## What to work on
Collect each line containing "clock".
## Begin
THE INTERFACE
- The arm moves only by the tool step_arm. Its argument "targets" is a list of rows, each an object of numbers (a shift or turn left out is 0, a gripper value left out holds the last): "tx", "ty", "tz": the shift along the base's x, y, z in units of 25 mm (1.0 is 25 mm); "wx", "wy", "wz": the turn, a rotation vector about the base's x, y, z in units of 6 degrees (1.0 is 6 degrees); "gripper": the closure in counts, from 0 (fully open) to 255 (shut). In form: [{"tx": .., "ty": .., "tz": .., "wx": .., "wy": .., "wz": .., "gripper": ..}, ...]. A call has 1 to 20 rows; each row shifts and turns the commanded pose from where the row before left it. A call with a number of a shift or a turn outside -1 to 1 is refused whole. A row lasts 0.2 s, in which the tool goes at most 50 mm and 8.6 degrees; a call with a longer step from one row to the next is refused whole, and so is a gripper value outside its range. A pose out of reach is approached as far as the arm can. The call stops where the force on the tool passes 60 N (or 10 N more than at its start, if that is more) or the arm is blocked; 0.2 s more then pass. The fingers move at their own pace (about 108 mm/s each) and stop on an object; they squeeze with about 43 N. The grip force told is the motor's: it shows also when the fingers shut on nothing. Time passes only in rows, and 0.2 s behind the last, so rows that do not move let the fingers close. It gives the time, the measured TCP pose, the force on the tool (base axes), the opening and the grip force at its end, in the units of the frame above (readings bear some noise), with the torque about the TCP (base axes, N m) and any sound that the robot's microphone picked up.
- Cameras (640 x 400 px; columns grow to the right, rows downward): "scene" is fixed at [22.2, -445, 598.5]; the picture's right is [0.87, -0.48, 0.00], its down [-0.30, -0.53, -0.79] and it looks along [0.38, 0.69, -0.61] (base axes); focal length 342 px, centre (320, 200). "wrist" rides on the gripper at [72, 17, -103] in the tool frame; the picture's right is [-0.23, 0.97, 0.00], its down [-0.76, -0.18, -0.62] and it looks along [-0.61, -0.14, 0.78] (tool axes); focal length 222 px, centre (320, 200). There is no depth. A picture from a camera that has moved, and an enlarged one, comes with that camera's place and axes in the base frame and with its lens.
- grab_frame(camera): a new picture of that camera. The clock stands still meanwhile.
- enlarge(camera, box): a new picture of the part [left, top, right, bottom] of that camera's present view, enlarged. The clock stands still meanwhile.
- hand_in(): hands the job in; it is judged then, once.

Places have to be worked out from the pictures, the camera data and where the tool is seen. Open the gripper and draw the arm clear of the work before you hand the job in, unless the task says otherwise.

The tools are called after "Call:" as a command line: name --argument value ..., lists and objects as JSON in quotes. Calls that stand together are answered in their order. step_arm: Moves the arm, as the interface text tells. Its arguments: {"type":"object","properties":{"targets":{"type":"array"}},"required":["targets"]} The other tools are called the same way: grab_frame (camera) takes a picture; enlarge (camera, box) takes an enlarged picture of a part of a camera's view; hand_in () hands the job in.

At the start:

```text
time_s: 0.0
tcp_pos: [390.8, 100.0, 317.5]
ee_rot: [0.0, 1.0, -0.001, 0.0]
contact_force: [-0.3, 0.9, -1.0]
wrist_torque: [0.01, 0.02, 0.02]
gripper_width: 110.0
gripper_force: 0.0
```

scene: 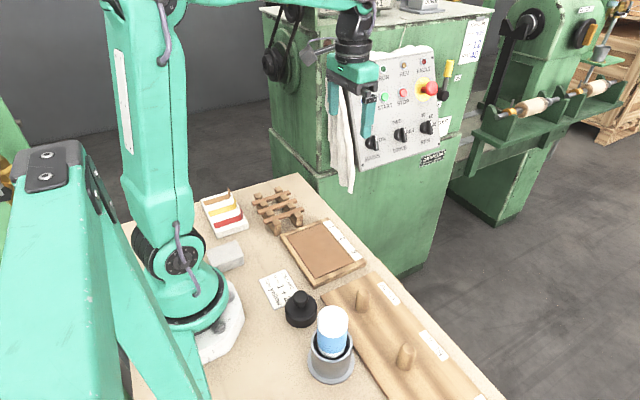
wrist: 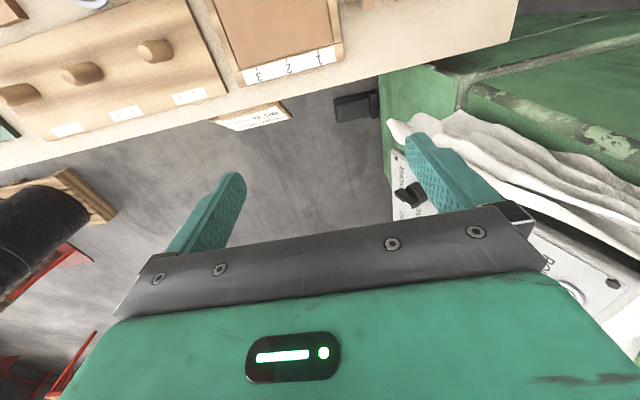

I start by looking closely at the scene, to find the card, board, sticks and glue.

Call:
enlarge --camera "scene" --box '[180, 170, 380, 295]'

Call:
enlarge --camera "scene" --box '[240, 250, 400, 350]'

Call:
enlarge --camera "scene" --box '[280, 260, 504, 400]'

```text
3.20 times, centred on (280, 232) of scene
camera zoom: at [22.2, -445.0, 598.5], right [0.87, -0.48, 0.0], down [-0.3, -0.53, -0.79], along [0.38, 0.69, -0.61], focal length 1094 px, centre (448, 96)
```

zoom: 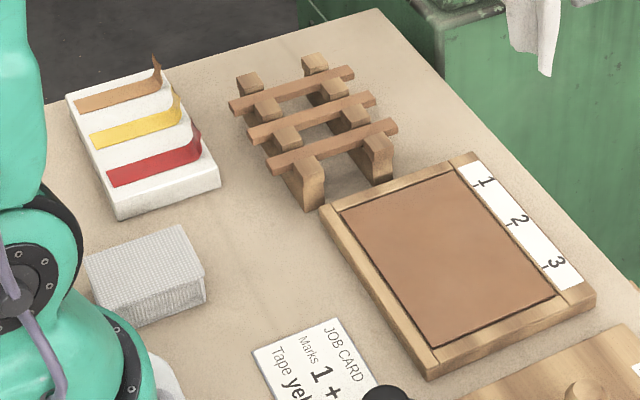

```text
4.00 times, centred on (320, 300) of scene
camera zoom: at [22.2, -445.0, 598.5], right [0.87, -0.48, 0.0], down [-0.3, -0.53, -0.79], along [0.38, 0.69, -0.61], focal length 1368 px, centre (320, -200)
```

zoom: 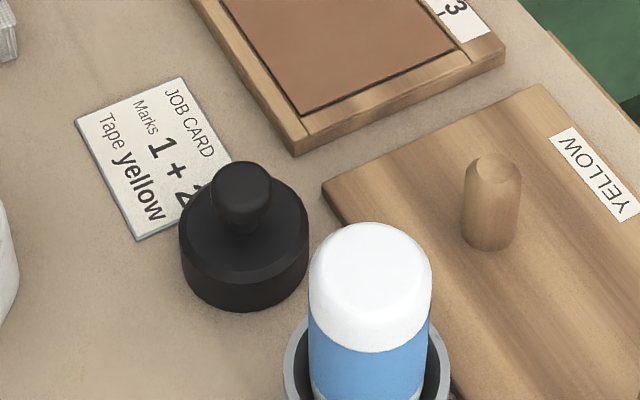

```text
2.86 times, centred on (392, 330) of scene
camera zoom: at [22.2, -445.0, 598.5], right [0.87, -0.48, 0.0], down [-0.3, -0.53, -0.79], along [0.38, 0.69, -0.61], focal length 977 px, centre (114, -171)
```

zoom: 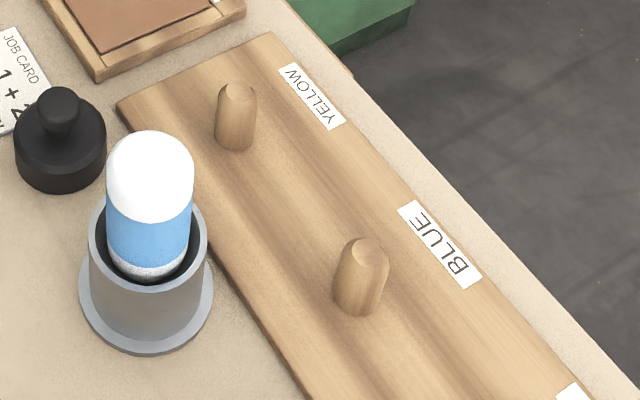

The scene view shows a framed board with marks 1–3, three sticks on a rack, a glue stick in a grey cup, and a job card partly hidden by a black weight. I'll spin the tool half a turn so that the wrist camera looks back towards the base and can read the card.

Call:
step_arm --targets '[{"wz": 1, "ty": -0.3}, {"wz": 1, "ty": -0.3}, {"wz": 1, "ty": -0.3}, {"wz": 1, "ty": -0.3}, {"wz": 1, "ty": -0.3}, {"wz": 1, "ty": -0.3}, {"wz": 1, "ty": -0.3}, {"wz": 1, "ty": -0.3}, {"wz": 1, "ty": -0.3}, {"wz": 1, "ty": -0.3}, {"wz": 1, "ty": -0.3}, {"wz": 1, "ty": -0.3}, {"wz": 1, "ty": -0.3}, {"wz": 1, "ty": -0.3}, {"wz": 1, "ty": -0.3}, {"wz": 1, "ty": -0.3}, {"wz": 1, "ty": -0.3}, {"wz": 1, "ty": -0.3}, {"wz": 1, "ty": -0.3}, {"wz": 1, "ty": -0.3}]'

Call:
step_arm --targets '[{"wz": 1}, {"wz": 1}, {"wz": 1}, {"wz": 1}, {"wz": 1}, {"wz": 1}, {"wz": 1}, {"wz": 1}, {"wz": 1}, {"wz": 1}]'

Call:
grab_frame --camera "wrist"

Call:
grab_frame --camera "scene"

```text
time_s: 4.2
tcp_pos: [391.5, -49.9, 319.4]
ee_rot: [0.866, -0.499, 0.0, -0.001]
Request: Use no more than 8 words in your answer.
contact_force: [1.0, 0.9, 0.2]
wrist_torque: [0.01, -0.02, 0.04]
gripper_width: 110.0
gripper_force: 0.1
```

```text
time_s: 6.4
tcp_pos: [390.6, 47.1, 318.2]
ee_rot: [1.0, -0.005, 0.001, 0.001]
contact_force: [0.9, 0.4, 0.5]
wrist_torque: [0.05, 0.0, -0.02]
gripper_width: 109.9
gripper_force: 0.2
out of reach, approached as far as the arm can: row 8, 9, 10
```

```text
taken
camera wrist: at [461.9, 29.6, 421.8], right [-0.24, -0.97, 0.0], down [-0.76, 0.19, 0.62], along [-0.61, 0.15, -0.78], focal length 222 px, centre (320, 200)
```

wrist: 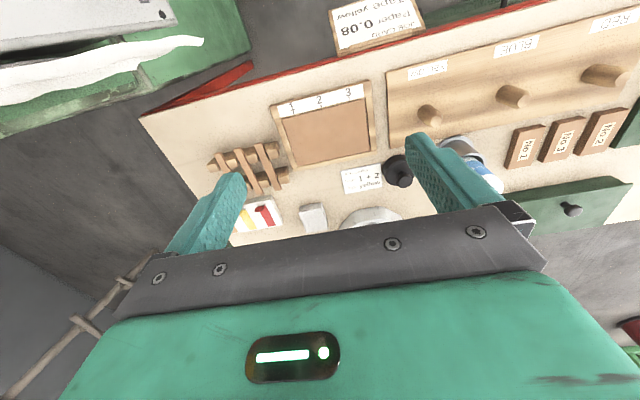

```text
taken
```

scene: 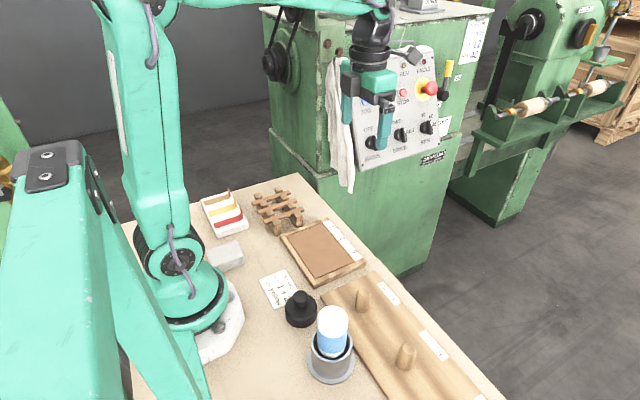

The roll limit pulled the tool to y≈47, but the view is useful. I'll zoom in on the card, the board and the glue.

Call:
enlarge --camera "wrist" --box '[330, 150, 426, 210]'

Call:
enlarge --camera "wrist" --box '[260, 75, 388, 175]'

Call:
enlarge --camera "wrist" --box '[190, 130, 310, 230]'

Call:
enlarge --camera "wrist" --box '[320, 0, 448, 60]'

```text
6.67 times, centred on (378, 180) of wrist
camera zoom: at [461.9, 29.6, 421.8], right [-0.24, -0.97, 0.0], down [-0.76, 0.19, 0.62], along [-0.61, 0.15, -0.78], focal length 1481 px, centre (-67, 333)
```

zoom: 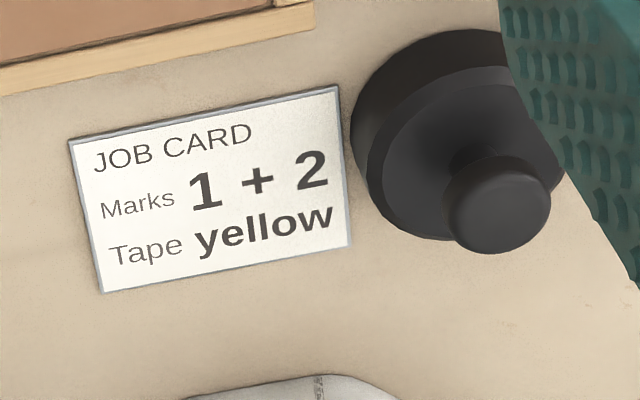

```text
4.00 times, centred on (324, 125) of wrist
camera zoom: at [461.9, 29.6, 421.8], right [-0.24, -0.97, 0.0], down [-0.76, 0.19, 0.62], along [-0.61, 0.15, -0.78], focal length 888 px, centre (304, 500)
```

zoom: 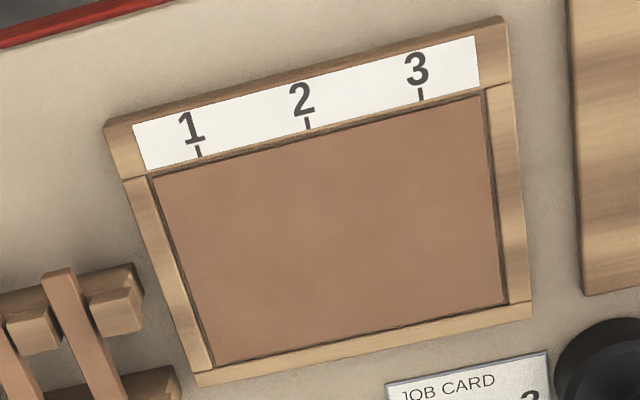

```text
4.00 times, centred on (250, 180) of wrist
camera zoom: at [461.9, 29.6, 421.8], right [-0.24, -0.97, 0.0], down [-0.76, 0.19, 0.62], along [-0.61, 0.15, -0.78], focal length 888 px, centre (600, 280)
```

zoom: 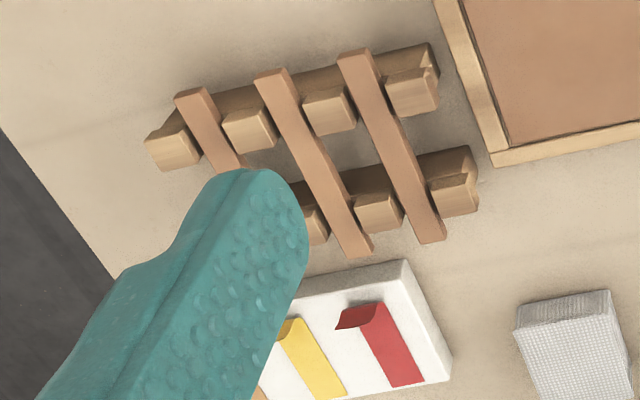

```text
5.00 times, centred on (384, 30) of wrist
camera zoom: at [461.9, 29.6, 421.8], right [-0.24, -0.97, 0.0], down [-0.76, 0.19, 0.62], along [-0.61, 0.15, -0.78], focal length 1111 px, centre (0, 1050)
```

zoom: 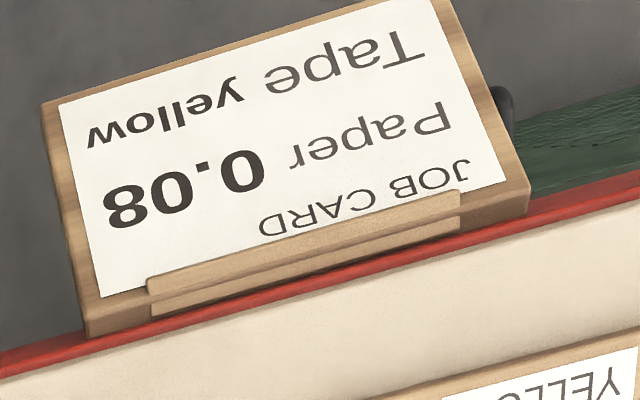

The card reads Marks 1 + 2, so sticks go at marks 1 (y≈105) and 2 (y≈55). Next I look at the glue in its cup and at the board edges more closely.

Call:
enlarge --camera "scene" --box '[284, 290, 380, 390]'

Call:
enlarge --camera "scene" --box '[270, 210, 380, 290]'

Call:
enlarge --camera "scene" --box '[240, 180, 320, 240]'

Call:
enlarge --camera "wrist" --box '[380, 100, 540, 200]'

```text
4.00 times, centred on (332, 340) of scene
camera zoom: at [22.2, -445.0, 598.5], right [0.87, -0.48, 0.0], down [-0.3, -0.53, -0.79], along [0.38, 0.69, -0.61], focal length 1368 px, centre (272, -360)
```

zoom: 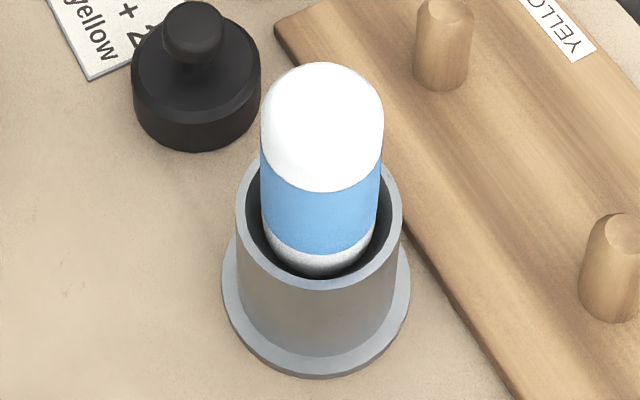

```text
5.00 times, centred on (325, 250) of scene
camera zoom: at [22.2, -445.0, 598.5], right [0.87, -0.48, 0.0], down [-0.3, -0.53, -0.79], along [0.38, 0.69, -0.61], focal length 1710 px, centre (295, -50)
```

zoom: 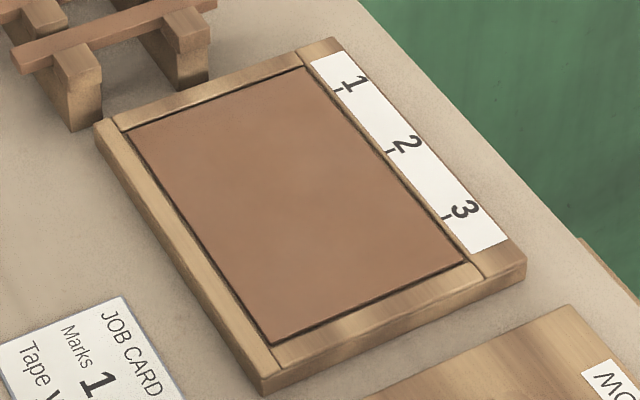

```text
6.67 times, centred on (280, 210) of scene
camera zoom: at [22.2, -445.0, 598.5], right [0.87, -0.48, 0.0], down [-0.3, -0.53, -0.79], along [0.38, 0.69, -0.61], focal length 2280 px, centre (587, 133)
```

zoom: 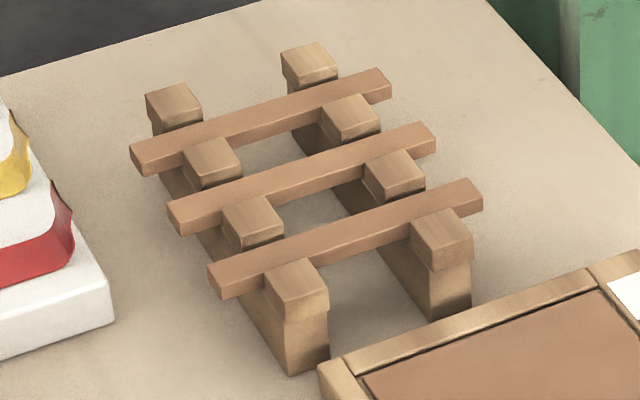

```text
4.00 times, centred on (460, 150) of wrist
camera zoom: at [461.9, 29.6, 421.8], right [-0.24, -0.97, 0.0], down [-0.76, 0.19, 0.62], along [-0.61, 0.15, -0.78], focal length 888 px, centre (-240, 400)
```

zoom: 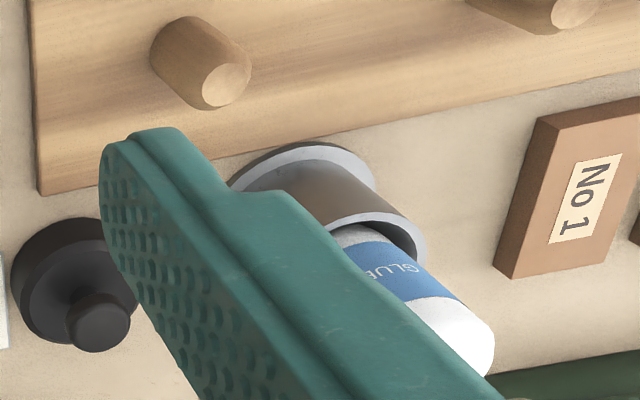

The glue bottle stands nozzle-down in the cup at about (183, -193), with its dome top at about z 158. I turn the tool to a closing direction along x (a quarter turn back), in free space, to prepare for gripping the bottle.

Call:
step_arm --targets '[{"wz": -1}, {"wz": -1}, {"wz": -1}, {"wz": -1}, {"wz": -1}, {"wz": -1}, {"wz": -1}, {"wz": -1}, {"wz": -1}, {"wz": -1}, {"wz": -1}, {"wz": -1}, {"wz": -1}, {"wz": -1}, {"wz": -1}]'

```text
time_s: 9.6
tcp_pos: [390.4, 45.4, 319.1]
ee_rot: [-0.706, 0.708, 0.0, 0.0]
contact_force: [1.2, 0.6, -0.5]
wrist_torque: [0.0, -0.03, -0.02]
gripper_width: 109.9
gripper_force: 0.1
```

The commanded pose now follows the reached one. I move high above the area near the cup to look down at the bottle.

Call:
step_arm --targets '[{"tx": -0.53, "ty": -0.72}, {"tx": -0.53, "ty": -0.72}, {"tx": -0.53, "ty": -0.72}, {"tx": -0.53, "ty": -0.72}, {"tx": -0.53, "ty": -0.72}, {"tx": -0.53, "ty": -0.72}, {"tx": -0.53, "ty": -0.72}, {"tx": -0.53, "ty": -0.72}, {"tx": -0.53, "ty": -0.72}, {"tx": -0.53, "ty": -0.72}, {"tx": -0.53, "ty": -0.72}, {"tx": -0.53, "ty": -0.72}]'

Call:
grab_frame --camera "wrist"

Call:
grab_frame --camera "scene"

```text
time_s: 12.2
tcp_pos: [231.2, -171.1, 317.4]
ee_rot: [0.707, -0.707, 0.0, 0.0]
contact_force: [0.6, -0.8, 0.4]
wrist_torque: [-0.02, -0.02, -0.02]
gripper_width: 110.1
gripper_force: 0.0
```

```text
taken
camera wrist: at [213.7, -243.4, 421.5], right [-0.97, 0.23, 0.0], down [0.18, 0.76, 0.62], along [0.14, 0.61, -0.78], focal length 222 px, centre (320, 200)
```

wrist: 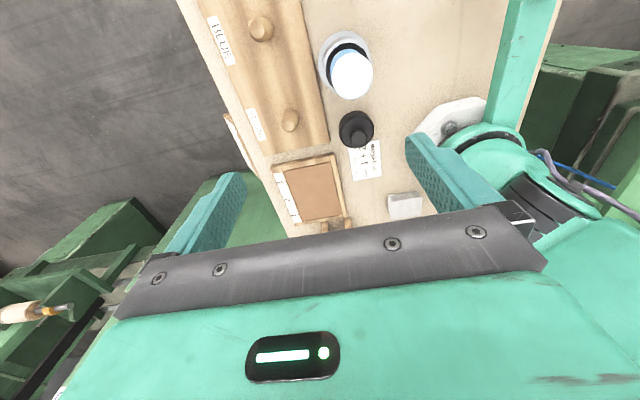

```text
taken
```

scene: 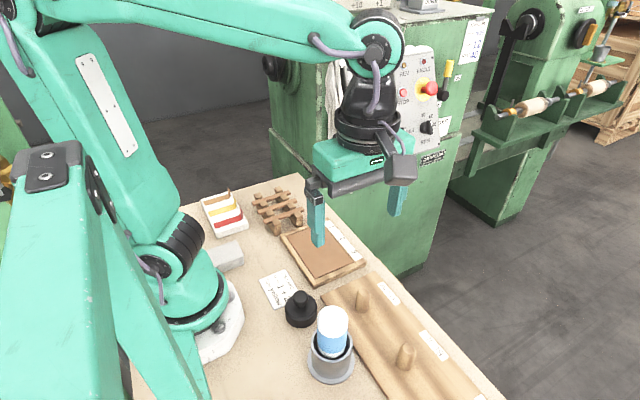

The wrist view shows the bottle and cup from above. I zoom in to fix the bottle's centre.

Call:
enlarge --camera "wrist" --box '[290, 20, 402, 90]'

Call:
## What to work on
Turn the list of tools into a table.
## End
## Correct response
- grab_frame(camera): a new picture of that camera. The clock stands still meanwhile.
- enlarge(camera, box): a new picture of the part [left, top, right, bottom] of that camera's present view, enlarged. The clock stands still meanwhile.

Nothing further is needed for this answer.